## begin SUPPLIED MATERIAL

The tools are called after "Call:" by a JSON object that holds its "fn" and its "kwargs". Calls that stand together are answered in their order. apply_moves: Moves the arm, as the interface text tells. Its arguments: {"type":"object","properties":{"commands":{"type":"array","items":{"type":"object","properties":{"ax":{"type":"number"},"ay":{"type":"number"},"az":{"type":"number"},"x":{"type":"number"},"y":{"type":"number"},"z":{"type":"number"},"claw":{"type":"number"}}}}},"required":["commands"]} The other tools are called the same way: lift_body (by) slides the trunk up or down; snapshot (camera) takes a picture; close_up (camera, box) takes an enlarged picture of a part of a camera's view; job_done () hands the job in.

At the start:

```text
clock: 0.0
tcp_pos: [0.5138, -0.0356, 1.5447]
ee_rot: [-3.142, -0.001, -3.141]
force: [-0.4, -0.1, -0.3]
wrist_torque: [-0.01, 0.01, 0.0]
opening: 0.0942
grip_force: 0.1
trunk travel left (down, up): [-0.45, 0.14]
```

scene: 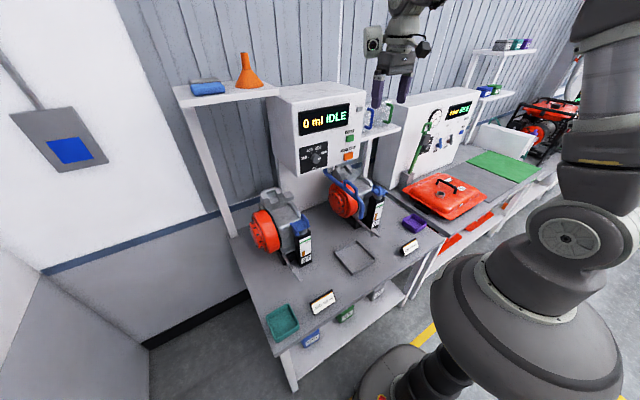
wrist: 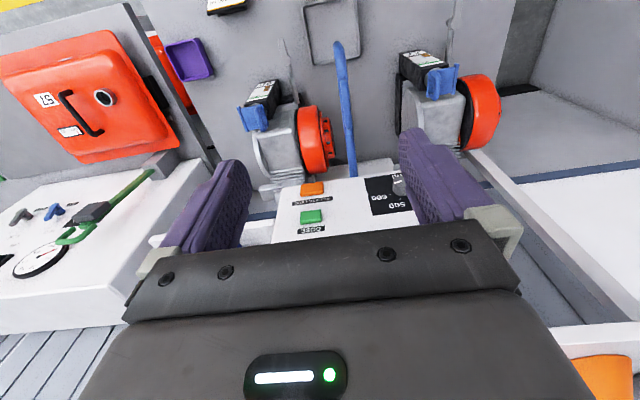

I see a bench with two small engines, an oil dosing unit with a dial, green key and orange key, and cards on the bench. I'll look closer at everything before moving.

## end SUPPLIED MATERIAL

*GIVEN TASK*:
Whichever lines contain the string "down", select and copy them.

*CORRECT ANSWER*:
The tools are called after "Call:" by a JSON object that holds its "fn" and its "kwargs". Calls that stand together are answered in their order. apply_moves: Moves the arm, as the interface text tells. Its arguments: {"type":"object","properties":{"commands":{"type":"array","items":{"type":"object","properties":{"ax":{"type":"number"},"ay":{"type":"number"},"az":{"type":"number"},"x":{"type":"number"},"y":{"type":"number"},"z":{"type":"number"},"claw":{"type":"number"}}}}},"required":["commands"]} The other tools are called the same way: lift_body (by) slides the trunk up or down; snapshot (camera) takes a picture; close_up (camera, box) takes an enlarged picture of a part of a camera's view; job_done () hands the job in.
trunk travel left (down, up): [-0.45, 0.14]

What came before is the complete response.